Il ne faudrait pas que, sous prétexte qu’elles sont souvent plus solvables que leurs membres [46], la Cour de cassation en vienne à transposer la jurisprudence de l’article 1242, alinéa 5, sur le régime de la responsabilité de l’article 1242, alinéa 1er. Si un auteur [47] saluait cette transposition dans le cas d’un arrêt de la cour d’appel d’Aix-en-Provence en faisant référence au modèle patronal de la direction de l'activité d'autrui, la situation de certaines associations sportives permet d’émettre certains doutes. Il faut selon nous distinguer les clubs sportifs constitués en sociétés des simples associations sportives qui peuvent prendre le nom de club ou non -comme on en trouve par exemple dans le milieu étudiant- et dont les structures sont très différentes.
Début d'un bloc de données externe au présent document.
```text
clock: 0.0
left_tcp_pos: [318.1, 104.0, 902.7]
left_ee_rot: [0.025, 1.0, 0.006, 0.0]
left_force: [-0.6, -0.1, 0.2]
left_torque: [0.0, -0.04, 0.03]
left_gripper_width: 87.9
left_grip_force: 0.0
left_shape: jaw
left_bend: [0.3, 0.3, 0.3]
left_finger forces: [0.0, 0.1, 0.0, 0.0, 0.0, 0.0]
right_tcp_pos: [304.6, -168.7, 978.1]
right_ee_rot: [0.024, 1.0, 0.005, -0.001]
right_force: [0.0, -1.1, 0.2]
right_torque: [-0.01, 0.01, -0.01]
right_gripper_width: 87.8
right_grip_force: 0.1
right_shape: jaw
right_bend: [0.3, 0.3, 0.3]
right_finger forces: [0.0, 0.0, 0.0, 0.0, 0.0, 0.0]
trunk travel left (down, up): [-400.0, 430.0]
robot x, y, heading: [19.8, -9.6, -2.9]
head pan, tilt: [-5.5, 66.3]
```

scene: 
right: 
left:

Selon les articles L. 122-1 (N° Lexbase : L6302HNQ) et R. 122-1 (N° Lexbase : L8068HZT) du Code du sport, l'association sportive affiliée doit constituer une société sportive dès lors qu'elle participe habituellement à l'organisation de manifestations sportives payantes procurant des recettes d'un montant supérieur à 1 200 000 euros ou qu'elle emploie des sportifs dont le montant des rémunérations excède 800 000 euros [48]. Pour ces associations, on comprend plus facilement que ce modèle se rattache au modèle patronal de la direction de l'activité d'autrui et c’est la responsabilité des commettants du fait de leurs préposés qui semble la plus adaptée [49]. En revanche, pour toutes les associations sportives amatrices, la transposition ne semble pas aussi légitime. Pour utiliser un exemple opposé, il ne paraît pas évident que les associations sportives étudiantes, composées parfois de quelques membres, qui organisent des rencontres sportives hebdomadaires dans le cadre d’un championnat universitaire lié à la fédération française du sport universitaire, entendent se comporter en patronnes de la direction de l’activité d’autrui.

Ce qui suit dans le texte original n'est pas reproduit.